One of the least controversial parts of the report by the Committee on Climate Change reads:

“Investment in flood and coastal defence assets will need to steadily increase in the future to counter the impacts of climate change.”

That was the consensus reached among all political parties following the devastation of the 2007 floods. Yet on coming into office in 2010, the previous Government abandoned that consensus and cut £100 million of funding from flood protection. Such short-sighted thinking is exactly the opposite of what is needed to protect against the effects of climate change.

After the 2013-14 floods, the Government made an additional £270 million available to repair and restore damaged flood defences. How much of that would have been needed had they not cut the budget in the first place? We will all be better off if we accept that these events are likely to become more frequent and so prepare ourselves better from now on.

The Department for Environment, Food and Rural Affairs has set out in detail its plans for capital investment in flood protection over the next six years, including the Grimsby docks flood defence scheme, which will protect more than 12,000 properties. Nevertheless, now that we are past the election, I urge the Government to support Labour’s call for an independent commission to set out flood defence spending in a much longer-term context. The Committee on Climate Change has said that the best-case scenario, on an assumption of 2° C of warming, would lead to at least an extra 45,000 properties being in the highest flooding risk category by the middle of the century. We know the future consequences of rising temperatures and sea levels. There should be parity between the length of time over which our adaptation strategy and our mitigation strategy are set out.

Although capital spending has been set out six years in advance, revenue spending on flood defences has been set only for the current financial year. With huge cuts to DEFRA’s budget coming in the Chancellor’s Budget statement tomorrow, many will be worried that funding to maintain existing defences will be further reduced. The National Audit Office reports that already half the nation’s flood defences are only minimally maintained. According to the Environment Agency, three quarters of defences around the Humber estuary are in less than good condition. On a visit in my constituency at the weekend, the council’s flood risk officers told me that as cracks in the sea defence walls appear each year, they are cementing over them by hand. We need investment in a continual maintenance programme. Will the Minister reassure us that his Government will put an end to the perverse situation in which new defences are put up while existing defences are crumbling?

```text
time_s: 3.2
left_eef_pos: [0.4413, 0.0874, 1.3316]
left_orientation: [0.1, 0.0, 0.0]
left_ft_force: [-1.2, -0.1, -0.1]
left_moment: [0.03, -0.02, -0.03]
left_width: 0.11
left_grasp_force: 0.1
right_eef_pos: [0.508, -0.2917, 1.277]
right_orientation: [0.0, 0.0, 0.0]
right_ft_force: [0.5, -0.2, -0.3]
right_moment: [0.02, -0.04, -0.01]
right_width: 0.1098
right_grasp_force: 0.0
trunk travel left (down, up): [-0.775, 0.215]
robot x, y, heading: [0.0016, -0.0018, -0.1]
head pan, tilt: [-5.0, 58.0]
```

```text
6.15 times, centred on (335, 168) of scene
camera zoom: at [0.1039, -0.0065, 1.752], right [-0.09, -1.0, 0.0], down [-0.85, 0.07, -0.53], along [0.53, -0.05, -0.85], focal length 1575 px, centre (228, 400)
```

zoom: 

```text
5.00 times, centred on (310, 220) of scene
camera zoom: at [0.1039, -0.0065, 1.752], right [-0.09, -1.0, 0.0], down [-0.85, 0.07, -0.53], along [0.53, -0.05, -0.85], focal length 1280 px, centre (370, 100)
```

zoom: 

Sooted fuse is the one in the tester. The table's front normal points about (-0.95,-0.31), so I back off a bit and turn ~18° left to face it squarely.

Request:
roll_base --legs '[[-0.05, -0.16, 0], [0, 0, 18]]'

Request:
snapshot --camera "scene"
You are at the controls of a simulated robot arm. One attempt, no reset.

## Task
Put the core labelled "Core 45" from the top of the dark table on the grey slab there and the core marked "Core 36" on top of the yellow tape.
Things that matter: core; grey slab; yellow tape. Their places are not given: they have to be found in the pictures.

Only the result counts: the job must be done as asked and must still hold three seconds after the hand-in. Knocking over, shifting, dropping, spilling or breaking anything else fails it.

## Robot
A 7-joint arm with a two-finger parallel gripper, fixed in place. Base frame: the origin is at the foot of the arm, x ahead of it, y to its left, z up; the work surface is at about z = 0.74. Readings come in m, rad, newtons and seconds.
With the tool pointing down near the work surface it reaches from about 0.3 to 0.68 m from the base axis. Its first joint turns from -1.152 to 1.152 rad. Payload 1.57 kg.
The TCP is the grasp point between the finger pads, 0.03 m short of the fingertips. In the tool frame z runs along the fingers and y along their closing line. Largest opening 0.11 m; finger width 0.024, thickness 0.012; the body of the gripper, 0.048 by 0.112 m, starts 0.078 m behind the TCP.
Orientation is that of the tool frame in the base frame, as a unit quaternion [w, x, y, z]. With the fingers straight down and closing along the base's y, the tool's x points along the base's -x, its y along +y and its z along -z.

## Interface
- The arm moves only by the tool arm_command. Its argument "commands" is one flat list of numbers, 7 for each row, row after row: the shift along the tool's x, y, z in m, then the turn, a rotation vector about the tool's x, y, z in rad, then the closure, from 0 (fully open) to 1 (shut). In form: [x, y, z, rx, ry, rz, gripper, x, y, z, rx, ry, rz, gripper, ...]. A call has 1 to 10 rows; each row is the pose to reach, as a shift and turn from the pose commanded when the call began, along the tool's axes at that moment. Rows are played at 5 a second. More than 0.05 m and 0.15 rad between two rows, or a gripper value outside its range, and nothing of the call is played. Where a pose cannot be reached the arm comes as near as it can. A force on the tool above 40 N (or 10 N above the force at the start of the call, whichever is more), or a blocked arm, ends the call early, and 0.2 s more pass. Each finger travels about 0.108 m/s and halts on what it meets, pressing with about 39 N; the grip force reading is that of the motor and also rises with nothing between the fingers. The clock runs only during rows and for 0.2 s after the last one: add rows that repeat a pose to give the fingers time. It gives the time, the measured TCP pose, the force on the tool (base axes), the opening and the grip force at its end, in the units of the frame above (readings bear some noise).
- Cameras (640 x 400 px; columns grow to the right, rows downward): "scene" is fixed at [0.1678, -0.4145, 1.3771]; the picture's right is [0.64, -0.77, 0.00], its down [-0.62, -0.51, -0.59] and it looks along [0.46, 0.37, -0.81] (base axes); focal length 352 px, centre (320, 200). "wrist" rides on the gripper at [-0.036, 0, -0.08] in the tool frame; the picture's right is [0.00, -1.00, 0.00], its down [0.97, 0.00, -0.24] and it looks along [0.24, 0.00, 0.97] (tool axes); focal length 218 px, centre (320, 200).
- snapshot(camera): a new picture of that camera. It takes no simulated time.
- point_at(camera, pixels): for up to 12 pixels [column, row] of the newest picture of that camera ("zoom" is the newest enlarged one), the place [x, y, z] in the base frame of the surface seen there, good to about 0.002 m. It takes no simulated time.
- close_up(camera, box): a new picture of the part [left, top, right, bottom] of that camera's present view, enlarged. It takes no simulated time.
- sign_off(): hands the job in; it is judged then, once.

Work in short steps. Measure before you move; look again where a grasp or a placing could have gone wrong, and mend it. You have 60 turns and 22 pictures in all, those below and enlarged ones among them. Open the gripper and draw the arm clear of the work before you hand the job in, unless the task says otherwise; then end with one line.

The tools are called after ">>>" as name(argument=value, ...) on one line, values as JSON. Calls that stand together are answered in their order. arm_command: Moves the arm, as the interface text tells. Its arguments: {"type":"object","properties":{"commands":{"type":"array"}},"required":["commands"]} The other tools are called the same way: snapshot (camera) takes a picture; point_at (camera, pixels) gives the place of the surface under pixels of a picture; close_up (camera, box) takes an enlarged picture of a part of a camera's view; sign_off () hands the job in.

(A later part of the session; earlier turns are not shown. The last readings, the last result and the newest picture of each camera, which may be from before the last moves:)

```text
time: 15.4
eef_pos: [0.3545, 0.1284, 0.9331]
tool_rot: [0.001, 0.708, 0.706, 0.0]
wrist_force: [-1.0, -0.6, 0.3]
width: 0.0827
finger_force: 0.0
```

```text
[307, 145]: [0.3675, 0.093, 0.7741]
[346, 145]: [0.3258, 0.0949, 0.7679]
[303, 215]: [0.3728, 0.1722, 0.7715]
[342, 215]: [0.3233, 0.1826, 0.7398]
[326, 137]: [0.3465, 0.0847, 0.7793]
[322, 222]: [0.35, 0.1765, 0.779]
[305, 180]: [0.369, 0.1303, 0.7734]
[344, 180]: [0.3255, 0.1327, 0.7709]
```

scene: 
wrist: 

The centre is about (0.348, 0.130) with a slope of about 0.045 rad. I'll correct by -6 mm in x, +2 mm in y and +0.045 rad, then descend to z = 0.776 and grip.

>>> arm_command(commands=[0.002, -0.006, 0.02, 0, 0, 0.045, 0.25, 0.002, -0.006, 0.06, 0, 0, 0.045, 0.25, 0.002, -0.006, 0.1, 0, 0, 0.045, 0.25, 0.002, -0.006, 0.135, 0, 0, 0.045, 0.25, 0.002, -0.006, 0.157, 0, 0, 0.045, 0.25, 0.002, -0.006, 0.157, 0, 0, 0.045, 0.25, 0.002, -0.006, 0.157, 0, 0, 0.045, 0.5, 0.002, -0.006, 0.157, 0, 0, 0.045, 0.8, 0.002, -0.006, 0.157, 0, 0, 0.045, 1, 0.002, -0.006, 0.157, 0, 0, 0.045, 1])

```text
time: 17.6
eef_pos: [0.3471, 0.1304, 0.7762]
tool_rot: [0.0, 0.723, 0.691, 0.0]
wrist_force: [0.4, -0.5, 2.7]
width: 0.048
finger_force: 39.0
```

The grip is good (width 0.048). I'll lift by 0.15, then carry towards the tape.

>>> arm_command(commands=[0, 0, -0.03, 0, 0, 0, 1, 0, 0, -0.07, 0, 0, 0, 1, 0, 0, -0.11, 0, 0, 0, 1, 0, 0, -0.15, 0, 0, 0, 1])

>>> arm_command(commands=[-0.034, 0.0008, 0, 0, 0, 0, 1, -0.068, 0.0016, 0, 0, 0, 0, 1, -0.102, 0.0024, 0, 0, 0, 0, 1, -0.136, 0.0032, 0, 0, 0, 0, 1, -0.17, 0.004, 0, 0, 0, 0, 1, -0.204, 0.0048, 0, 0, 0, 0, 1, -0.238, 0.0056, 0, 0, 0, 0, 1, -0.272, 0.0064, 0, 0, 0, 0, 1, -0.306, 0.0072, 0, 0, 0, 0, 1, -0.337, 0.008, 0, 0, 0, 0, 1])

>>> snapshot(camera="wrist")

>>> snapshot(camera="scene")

As well as calling for greater investment in building and properly maintaining defences, the Committee on Climate Change said in its report that local authorities need to do more to manage the risk of surface water flooding by heavy rainfall. Following the floods in Grimsby last summer, North East Lincolnshire Council’s cabinet member for the environment, Dave Watson, is working with Anglian Water, along with his colleagues, to identify where flooding has resulted from Anglian’s infrastructure. They have recommended a change in maintenance practices or sewer upgrades to reduce the risk of flooding. But should not water companies be maintaining their systems in that way anyway? They are, after all, private monopolies. Is it not time the Government ensured that the companies do a bit more for the public they serve? They could start by ensuring that water companies provide better maintained drainage systems that can cope with heavy rainfall.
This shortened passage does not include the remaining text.